Exercise requirements -> Can you find the lines of the listing that include "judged" and copy every one?

** begin **

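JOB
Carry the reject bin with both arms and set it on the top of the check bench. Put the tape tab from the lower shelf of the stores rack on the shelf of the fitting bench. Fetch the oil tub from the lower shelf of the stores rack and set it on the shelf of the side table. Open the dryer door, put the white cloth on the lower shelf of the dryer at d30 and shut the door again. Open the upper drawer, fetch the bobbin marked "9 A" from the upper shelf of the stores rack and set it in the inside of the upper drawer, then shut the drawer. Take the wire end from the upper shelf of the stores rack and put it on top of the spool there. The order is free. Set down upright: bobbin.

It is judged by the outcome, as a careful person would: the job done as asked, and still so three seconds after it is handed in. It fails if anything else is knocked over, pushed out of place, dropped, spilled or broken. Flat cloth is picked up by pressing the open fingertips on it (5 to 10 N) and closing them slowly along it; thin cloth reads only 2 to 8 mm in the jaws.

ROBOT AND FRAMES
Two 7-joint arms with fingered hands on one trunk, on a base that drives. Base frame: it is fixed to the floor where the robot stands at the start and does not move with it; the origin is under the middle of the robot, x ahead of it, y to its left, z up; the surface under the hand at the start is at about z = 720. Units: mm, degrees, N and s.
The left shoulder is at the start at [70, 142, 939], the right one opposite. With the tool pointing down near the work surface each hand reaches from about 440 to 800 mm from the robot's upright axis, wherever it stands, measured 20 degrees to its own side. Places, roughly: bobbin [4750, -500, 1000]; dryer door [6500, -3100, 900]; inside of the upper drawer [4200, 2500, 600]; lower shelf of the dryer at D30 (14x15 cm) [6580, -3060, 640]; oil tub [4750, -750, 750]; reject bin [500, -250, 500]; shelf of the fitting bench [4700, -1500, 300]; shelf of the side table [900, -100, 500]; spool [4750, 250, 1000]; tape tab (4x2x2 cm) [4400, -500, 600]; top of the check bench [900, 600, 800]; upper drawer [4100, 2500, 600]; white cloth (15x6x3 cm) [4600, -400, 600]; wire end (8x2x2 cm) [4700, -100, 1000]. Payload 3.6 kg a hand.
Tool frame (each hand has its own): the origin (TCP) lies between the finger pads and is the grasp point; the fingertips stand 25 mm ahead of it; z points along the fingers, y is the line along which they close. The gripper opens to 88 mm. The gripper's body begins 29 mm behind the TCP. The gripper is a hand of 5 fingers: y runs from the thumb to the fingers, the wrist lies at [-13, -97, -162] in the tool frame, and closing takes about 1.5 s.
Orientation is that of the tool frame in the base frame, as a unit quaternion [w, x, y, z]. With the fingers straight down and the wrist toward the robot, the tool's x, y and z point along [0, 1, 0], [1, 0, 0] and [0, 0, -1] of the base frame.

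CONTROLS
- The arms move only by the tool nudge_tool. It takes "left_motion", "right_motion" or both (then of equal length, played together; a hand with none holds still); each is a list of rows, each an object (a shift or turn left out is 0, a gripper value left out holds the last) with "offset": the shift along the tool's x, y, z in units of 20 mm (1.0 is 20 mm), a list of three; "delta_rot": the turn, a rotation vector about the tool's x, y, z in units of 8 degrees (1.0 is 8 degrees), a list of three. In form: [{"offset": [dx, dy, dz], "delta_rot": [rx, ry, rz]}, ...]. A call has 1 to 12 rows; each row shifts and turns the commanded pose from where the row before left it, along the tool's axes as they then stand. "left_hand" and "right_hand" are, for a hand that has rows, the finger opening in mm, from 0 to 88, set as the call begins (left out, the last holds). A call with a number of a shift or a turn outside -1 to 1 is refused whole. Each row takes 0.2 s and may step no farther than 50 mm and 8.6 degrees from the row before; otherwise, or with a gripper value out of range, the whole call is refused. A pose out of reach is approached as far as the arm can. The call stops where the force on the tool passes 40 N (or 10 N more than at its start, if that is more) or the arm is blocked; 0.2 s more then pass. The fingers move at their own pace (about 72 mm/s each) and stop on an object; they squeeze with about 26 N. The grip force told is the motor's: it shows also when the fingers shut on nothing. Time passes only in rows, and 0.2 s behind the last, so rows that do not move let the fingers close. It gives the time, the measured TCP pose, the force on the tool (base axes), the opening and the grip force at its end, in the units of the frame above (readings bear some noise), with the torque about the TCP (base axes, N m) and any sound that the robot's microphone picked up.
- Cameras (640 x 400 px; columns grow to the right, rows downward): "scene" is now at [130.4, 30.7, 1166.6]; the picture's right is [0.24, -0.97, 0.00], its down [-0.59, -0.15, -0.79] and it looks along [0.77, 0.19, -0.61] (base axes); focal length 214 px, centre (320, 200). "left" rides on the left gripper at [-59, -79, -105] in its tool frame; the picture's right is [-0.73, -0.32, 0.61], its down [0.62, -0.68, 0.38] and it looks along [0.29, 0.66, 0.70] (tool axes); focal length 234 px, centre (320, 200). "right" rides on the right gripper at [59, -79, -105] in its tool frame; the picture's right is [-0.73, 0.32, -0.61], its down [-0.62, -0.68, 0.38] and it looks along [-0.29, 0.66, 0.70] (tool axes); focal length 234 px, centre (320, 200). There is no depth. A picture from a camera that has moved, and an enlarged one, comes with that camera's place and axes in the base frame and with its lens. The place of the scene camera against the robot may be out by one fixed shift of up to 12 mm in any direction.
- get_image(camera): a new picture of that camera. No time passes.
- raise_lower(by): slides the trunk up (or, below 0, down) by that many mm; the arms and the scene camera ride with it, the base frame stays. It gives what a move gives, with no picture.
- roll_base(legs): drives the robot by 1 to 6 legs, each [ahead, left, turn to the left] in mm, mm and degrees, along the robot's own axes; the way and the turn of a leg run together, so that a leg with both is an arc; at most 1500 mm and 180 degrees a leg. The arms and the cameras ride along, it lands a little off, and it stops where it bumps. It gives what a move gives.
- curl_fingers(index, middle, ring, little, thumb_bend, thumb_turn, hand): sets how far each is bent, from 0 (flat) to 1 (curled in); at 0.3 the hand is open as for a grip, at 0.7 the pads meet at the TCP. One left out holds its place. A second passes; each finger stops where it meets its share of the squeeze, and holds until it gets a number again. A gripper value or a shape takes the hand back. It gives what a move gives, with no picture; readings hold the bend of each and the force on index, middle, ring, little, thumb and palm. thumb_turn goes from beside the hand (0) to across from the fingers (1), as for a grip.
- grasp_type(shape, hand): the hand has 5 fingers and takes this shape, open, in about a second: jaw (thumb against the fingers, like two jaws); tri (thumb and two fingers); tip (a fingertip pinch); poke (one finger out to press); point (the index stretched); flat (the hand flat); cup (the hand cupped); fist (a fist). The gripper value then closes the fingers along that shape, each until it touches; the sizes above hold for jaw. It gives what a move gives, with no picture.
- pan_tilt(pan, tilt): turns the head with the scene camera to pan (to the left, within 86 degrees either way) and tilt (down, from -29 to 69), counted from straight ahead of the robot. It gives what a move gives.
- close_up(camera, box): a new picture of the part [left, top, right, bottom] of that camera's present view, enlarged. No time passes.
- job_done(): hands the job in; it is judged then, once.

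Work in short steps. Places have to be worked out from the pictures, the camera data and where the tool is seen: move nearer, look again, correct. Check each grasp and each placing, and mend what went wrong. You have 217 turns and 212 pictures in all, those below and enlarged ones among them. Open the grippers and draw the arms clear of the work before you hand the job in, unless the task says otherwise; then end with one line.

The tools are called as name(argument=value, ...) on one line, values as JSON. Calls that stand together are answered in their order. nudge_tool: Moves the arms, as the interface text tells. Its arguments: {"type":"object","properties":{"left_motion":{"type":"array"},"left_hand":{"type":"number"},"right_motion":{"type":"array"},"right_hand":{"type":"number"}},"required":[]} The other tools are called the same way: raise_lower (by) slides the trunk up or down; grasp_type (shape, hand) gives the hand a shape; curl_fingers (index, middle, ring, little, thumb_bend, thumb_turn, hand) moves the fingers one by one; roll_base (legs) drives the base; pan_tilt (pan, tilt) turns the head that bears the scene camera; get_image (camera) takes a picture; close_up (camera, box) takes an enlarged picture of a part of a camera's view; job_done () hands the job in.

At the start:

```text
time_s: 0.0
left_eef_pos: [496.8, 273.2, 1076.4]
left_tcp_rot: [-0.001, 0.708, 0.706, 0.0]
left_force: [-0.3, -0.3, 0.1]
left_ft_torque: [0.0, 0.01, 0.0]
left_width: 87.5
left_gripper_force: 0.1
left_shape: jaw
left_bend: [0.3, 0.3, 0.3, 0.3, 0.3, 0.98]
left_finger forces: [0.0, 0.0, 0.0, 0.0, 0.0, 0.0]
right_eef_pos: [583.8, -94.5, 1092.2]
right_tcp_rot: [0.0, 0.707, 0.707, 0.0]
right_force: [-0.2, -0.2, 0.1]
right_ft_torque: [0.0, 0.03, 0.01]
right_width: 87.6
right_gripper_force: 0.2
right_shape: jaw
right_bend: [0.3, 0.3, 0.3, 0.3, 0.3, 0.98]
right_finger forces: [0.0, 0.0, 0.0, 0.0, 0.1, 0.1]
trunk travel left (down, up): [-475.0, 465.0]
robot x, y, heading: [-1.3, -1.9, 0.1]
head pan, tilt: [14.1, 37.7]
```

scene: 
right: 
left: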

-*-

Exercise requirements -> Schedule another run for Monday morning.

** end **

Output below ->
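It is judged by the outcome, as a careful person would: the job done as asked, and still so three seconds after it is handed in. It fails if anything else is knocked over, pushed out of place, dropped, spilled or broken. Flat cloth is picked up by pressing the open fingertips on it (5 to 10 N) and closing them slowly along it; thin cloth reads only 2 to 8 mm in the jaws.
- job_done(): hands the job in; it is judged then, once.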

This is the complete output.